Task instructions: Repeat the passage word for word.

Passage:
Amazingly someone in the press has recognized that too many among
us care more for the criminals than about the victim and the victim’s
family.
The catalyst for the editorial was that “a community activist” after the
murder
“expressed his sorrow … for Ashburn and his alleged accomplices.”

Yet most editorials are pro-criminal and last week the Toledo Blade
Opinion Editorial Board delivered another anti-tough-sentencing
diatribe.
The editorial, “Three Strikes Too Harsh?,” uses the refusal of the
Supreme
Court to hear the appeal of Michael Riggs who is serving time under the
California Three Strikes law as the catalyst for bewailing mandatory
laws. The editorial opines that Riggs who was sentenced to 25-to-life
for stealing vitamins really was a “victim” of the California law.

Data:
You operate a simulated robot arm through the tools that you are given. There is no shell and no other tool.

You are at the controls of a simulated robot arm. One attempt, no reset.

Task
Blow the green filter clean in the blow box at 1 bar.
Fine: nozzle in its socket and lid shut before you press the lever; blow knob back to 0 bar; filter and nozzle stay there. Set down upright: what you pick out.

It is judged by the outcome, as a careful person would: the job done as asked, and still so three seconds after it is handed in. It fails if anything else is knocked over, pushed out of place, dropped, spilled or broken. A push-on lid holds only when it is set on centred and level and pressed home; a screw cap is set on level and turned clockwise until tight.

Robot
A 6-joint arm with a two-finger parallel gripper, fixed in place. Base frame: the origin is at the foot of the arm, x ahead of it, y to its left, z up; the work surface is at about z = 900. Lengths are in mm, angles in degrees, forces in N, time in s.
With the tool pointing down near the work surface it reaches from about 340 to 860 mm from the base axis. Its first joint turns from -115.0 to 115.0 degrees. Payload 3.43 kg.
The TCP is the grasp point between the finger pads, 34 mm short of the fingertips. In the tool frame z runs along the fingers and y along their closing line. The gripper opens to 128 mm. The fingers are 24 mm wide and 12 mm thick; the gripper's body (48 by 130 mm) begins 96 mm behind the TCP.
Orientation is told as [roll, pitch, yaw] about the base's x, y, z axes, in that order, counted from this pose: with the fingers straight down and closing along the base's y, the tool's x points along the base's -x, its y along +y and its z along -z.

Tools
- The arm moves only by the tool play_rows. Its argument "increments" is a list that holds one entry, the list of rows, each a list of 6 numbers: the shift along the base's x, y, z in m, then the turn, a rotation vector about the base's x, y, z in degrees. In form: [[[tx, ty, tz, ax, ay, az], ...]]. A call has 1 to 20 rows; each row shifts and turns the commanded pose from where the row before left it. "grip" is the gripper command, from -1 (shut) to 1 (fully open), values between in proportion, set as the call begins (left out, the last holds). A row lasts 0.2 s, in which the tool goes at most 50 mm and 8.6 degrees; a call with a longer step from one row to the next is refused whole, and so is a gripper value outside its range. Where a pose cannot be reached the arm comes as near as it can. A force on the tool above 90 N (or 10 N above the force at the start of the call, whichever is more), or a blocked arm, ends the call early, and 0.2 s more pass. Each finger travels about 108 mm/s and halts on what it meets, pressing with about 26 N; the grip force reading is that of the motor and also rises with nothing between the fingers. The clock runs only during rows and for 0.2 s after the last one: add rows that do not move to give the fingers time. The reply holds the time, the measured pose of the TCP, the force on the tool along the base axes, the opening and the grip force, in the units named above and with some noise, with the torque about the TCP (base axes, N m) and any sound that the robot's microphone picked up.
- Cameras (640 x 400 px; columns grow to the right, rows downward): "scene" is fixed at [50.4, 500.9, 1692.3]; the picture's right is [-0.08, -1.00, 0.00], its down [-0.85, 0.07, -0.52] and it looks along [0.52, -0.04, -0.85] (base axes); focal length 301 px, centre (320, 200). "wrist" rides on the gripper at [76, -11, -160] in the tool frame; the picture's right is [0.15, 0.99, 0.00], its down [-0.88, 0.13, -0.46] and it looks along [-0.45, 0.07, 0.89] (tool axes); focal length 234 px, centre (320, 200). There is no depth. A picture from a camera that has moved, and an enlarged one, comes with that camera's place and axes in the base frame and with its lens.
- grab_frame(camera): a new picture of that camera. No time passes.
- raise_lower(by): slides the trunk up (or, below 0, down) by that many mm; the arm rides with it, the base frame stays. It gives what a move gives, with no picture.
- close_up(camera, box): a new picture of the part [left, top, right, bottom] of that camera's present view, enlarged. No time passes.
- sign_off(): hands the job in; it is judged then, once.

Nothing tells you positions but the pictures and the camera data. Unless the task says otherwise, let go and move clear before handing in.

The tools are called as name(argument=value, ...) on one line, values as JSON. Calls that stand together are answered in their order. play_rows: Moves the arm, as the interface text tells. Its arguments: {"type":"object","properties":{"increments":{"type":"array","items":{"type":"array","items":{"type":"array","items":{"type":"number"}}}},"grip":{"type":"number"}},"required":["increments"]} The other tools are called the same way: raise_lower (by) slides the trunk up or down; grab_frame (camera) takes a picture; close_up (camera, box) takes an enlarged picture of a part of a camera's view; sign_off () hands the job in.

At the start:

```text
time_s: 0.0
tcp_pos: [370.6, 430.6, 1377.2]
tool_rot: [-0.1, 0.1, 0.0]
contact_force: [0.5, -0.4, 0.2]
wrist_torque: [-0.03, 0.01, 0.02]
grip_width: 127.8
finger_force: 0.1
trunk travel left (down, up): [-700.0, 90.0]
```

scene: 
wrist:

Answer for the task:
Amazingly someone in the press has recognized that too many among
us care more for the criminals than about the victim and the victim’s
family.
The catalyst for the editorial was that “a community activist” after the
murder
“expressed his sorrow … for Ashburn and his alleged accomplices.”

Yet most editorials are pro-criminal and last week the Toledo Blade
Opinion Editorial Board delivered another anti-tough-sentencing
diatribe.
The editorial, “Three Strikes Too Harsh?,” uses the refusal of the
Supreme
Court to hear the appeal of Michael Riggs who is serving time under the
California Three Strikes law as the catalyst for bewailing mandatory
laws. The editorial opines that Riggs who was sentenced to 25-to-life
for stealing vitamins really was a “victim” of the California law.